In the film Drifting Flowers, director Zero Chou brings together three stories of lesbian love and camaraderie. In the first, the audience is presented with May, a young girl who is confronted with the need to guide her blind older sister, Jing, while envying her sister's relationship with Diego.
The second story is a sharp turn from the youthful innocence of May to the addled mind of Lily. Lily married a gay friend, Yen, in her youth, and each lives their own life; now older, Yen has reentered her life. The two, who in the passage of years had been left by their lovers, come to provide support for each other as Lily descends into the dark of Alzheimer’s and Yen is afflicted by AIDS.
In another quick shift, the third segment tells Diego’s story at long last. Diego is by far the most interesting of the three studies. Beginning before Ying and May in Diego’s hometown, the segment and Diego are asked the thesis of the film: “Are you a boy or a girl?” Diego answers, “A girl.” Yet, she is uncertain of her answer. Unwilling to wear bras, binding her breasts, Diego is uncertain who she is, while being certain of what she wants.

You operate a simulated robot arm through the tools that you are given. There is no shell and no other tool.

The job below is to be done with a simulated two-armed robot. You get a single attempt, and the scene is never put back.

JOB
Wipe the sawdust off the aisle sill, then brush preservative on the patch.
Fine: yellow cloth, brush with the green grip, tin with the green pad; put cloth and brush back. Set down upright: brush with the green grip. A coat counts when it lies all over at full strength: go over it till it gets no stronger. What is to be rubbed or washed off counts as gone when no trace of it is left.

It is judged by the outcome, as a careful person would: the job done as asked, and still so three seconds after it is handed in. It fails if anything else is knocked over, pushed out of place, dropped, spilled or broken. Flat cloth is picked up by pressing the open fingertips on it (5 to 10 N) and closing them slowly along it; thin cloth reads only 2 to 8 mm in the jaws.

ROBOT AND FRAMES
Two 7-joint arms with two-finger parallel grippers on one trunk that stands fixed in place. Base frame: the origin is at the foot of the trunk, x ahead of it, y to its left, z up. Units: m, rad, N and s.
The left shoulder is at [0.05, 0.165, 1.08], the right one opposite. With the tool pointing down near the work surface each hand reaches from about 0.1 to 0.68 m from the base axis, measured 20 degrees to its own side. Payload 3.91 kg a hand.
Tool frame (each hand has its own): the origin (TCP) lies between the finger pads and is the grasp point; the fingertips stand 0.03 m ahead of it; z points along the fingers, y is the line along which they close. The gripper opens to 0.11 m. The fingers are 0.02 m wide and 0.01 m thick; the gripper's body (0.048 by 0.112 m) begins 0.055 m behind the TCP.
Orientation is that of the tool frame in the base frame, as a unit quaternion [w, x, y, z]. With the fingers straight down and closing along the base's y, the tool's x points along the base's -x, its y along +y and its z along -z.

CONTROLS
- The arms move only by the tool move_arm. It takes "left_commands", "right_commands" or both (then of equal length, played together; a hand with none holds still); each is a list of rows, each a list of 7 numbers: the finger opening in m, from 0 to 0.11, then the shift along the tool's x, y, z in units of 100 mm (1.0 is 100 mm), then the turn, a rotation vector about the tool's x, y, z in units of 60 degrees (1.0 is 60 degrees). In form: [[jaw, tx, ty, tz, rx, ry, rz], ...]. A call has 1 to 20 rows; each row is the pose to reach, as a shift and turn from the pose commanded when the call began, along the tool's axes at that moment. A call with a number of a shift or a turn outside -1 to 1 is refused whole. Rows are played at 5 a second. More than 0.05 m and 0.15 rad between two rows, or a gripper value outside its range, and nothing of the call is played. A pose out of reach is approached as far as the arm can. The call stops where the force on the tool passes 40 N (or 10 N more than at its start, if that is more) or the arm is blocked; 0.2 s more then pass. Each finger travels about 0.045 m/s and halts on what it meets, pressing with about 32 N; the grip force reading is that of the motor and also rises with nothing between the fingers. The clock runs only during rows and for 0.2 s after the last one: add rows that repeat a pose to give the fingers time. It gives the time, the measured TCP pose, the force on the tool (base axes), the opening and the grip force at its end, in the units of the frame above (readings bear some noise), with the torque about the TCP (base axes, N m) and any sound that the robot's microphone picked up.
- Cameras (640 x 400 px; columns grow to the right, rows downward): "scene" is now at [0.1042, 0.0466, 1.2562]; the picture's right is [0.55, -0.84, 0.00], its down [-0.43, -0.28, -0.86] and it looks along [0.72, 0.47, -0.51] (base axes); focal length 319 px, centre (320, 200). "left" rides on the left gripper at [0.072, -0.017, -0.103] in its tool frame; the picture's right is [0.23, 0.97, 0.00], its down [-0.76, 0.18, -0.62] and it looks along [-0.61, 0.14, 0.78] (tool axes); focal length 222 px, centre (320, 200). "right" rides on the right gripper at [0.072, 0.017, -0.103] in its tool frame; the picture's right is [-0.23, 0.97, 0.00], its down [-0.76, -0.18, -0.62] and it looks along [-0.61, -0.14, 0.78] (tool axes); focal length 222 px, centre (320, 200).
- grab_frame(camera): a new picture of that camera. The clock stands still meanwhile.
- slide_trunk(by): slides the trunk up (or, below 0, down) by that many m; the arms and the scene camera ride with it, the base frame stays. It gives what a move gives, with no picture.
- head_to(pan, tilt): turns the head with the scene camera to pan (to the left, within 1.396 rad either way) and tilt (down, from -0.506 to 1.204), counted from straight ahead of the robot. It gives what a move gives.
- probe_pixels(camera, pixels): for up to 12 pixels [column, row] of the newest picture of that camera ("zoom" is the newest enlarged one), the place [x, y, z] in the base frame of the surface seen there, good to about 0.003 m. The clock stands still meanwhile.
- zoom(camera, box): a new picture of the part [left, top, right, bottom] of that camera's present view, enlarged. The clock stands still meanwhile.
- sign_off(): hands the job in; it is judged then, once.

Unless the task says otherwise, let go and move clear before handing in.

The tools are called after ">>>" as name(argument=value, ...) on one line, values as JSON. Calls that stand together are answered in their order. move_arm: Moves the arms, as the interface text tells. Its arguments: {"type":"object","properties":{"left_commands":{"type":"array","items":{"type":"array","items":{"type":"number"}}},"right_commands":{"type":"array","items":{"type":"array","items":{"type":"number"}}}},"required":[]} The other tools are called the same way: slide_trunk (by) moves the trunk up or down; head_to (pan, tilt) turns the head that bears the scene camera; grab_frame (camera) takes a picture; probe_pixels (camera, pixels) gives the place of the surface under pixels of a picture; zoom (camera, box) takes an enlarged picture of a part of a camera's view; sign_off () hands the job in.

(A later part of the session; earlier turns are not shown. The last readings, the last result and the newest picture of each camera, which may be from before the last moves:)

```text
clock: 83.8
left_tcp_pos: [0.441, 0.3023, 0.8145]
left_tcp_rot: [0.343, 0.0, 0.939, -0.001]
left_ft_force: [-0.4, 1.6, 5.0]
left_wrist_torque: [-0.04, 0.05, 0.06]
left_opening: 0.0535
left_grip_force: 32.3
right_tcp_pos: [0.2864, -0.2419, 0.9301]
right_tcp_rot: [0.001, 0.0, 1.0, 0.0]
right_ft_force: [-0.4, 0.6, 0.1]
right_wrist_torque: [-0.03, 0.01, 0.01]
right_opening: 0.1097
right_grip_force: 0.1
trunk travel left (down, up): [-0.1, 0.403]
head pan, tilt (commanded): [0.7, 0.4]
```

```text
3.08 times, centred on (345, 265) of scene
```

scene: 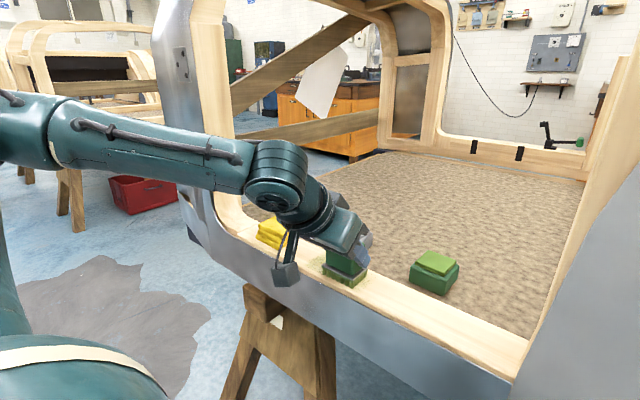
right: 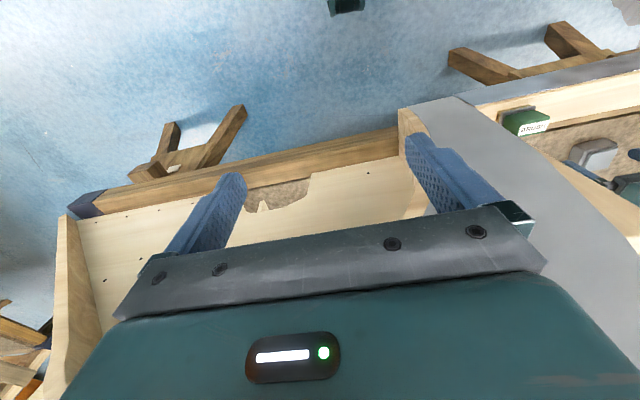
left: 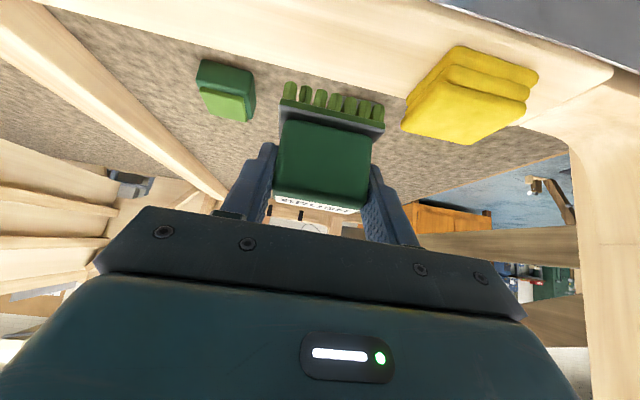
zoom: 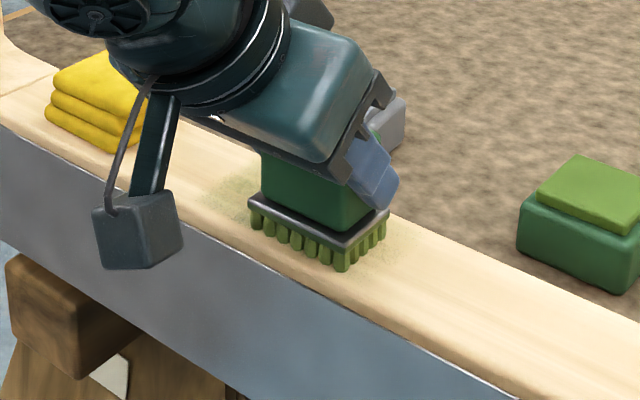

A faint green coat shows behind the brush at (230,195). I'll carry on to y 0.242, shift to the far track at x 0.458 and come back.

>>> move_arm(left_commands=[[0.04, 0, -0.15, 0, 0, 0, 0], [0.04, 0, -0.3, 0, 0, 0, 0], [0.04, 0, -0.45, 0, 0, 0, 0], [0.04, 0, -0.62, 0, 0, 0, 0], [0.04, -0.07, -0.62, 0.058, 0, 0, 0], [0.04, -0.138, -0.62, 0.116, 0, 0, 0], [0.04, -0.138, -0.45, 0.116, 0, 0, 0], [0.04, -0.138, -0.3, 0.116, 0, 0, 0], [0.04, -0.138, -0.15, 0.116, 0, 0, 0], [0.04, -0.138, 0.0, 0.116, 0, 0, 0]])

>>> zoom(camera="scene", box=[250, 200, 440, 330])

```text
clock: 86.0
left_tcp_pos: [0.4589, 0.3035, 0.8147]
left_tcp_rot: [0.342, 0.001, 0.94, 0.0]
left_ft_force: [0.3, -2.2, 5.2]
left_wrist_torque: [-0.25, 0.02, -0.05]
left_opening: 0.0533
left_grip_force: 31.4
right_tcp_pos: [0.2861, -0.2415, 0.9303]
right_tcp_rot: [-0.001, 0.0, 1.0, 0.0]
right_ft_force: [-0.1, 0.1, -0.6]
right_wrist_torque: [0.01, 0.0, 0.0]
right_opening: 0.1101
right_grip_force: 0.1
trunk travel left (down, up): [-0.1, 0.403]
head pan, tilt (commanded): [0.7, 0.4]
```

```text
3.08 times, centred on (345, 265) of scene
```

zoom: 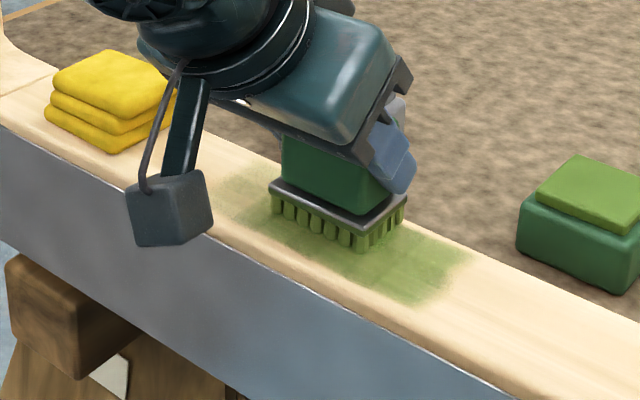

Uncertainty is the dominant theme of this film, epitomized by the question of being female while not being traditionally feminine. Doubt in one’s self, doubt in one’s society, and an inability to accept what you know to be true are primal to this dilemma. Each of the women comes to seek her place in society, be it through feigned conformity, resignation, or flight; however, this is not a movie about social change.

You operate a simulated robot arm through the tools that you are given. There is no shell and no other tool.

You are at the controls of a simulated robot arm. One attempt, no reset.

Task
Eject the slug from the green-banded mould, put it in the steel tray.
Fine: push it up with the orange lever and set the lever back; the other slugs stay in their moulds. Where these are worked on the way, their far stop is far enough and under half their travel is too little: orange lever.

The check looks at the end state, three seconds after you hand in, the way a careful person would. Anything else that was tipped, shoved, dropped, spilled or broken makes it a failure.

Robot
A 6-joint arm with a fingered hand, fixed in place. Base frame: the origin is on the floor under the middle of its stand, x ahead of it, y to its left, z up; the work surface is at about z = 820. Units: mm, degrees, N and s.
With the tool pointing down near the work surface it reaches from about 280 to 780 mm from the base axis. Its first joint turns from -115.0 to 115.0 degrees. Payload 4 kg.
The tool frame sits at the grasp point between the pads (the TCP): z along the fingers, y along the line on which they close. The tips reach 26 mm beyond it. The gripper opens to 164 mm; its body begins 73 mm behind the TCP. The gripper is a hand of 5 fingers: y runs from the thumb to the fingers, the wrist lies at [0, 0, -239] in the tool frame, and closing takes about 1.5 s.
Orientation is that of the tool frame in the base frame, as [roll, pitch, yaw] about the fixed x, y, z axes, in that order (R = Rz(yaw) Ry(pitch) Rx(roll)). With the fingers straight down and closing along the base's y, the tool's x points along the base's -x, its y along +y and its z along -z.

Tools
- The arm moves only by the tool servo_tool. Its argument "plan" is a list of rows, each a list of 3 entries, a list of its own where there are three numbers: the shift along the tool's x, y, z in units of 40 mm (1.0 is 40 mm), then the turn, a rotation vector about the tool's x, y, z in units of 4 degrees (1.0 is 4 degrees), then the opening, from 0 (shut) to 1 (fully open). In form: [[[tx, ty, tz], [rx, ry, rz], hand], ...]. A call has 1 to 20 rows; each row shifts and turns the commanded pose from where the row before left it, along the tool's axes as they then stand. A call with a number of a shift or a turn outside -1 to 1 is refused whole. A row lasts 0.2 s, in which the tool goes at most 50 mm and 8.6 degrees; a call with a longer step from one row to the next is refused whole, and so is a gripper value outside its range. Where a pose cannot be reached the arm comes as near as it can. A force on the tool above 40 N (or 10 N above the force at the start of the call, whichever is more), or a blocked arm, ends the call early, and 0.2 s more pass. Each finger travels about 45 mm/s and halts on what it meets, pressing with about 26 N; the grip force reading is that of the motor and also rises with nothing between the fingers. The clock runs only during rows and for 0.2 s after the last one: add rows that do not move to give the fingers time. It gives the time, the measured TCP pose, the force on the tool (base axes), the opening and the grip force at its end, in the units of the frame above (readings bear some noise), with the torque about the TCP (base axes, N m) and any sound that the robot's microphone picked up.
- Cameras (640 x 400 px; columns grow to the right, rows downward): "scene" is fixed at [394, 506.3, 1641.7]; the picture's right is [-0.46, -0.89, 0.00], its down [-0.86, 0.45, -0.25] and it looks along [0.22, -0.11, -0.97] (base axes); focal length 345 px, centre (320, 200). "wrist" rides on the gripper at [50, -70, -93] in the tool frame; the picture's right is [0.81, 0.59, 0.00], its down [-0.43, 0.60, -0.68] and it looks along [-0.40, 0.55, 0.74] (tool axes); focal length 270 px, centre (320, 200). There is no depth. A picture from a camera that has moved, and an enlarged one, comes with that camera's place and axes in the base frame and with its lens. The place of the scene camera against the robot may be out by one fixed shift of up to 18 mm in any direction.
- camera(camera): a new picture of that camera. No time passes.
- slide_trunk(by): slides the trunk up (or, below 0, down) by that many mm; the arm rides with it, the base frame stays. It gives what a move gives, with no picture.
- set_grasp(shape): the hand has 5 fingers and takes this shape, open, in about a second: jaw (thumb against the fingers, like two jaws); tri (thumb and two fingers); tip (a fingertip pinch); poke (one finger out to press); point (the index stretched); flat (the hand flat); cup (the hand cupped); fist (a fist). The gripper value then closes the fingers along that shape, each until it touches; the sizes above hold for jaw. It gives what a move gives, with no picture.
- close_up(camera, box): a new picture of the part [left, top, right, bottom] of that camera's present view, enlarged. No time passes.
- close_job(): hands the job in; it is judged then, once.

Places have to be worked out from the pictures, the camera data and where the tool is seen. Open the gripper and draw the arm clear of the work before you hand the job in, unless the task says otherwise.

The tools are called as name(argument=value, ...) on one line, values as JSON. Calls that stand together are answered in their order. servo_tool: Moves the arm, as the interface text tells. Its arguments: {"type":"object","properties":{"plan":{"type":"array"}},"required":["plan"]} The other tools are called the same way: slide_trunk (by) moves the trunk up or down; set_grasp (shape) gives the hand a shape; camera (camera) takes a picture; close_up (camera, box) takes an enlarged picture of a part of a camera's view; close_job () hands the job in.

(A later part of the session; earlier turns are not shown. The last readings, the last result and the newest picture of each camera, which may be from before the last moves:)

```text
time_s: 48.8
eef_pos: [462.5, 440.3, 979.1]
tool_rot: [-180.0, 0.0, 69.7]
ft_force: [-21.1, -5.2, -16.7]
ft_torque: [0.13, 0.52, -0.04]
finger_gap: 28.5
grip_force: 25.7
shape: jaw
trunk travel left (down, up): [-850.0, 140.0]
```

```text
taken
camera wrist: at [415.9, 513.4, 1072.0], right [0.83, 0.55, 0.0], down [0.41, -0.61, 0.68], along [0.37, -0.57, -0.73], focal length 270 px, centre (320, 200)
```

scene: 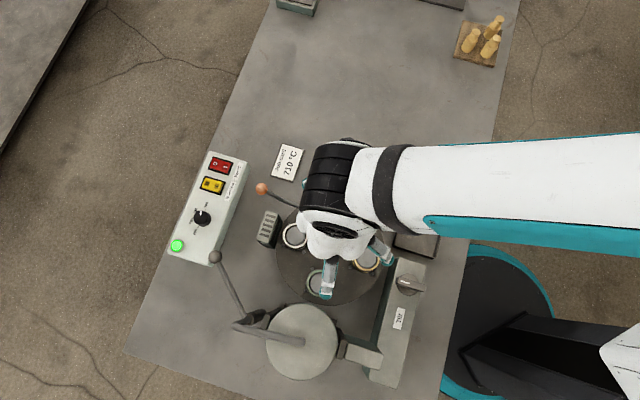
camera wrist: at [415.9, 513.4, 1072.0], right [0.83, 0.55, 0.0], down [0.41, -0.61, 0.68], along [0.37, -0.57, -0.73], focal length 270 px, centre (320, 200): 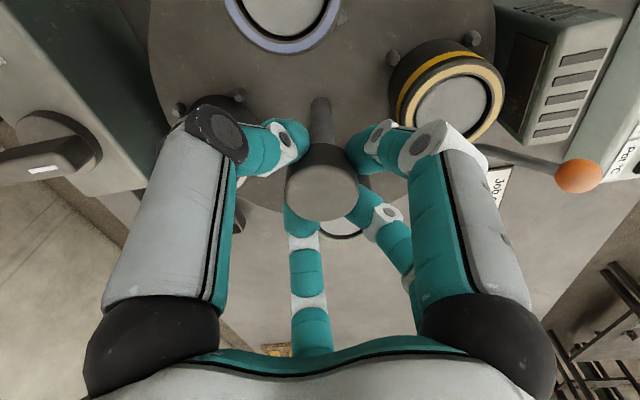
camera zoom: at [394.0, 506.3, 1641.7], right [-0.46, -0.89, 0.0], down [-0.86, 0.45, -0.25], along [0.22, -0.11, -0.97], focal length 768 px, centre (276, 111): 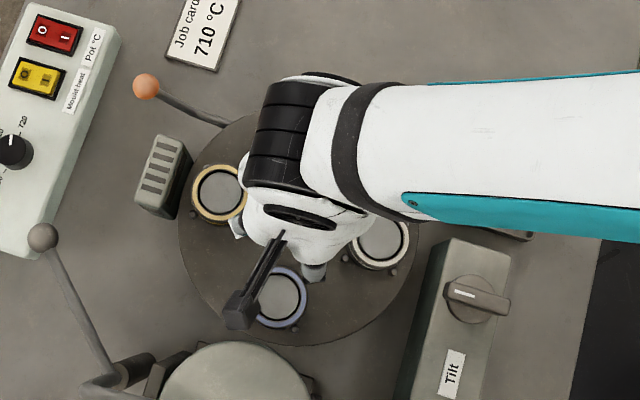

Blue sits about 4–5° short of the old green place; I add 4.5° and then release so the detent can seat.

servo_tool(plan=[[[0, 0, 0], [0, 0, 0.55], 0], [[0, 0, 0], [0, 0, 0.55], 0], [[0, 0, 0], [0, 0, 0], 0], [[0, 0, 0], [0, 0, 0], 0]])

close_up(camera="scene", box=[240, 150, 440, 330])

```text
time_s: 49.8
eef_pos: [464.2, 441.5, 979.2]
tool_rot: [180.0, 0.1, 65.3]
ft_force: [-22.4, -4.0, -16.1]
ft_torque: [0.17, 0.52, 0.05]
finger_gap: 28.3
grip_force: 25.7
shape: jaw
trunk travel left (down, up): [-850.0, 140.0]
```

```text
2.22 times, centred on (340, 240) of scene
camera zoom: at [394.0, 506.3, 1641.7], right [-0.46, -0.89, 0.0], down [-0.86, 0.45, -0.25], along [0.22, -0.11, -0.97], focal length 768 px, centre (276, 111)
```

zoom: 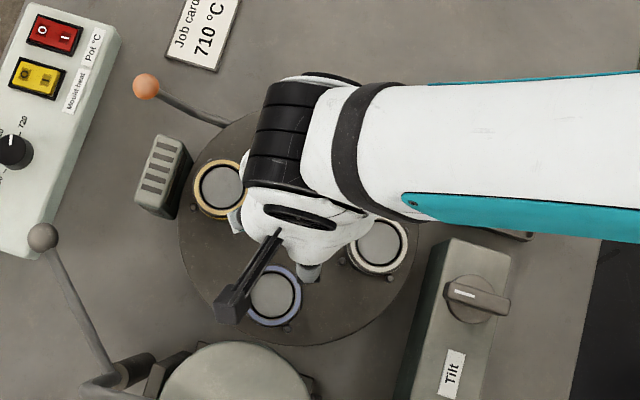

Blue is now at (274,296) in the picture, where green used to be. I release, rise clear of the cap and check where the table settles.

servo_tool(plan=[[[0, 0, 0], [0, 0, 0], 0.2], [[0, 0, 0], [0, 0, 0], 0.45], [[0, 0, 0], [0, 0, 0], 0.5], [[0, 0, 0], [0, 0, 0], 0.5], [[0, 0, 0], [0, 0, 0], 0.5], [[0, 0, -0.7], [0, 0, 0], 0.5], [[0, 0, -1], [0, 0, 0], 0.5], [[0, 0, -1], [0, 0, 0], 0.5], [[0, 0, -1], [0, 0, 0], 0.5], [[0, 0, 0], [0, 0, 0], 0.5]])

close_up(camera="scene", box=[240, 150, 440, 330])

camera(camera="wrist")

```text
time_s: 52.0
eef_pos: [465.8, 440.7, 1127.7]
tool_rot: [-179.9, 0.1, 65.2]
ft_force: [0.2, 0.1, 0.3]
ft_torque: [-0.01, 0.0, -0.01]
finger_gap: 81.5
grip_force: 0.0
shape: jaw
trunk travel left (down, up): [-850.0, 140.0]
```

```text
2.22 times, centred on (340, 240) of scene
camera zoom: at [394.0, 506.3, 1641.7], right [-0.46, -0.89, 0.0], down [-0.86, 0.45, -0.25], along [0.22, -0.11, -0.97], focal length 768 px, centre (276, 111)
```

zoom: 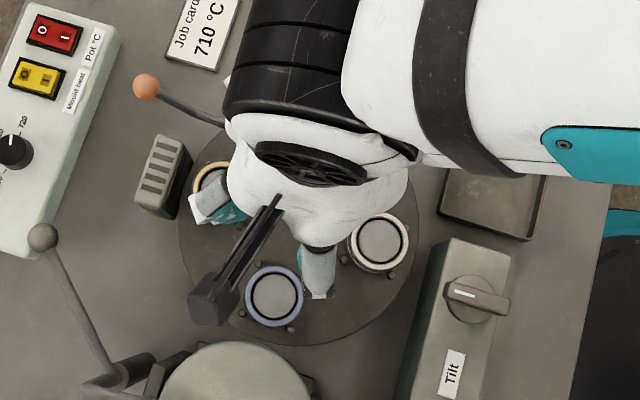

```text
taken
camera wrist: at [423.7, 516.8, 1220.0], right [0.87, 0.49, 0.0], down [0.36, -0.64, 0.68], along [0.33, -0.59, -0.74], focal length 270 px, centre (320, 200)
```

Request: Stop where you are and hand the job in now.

As a result the segmentation only exacerbates the unrest, and then exacerbates the viewer, as an hour and a half begins to feel like three. The segmented and taciturn structure of the film is strung together by the accordion music which at times haunts and at times revives each narrative, and narrowly avoids giving its audience a collective migraine. Ultimately, Drifting Flowers is about how lives often explode too softly into the night, as the movie itself implodes in the light of day.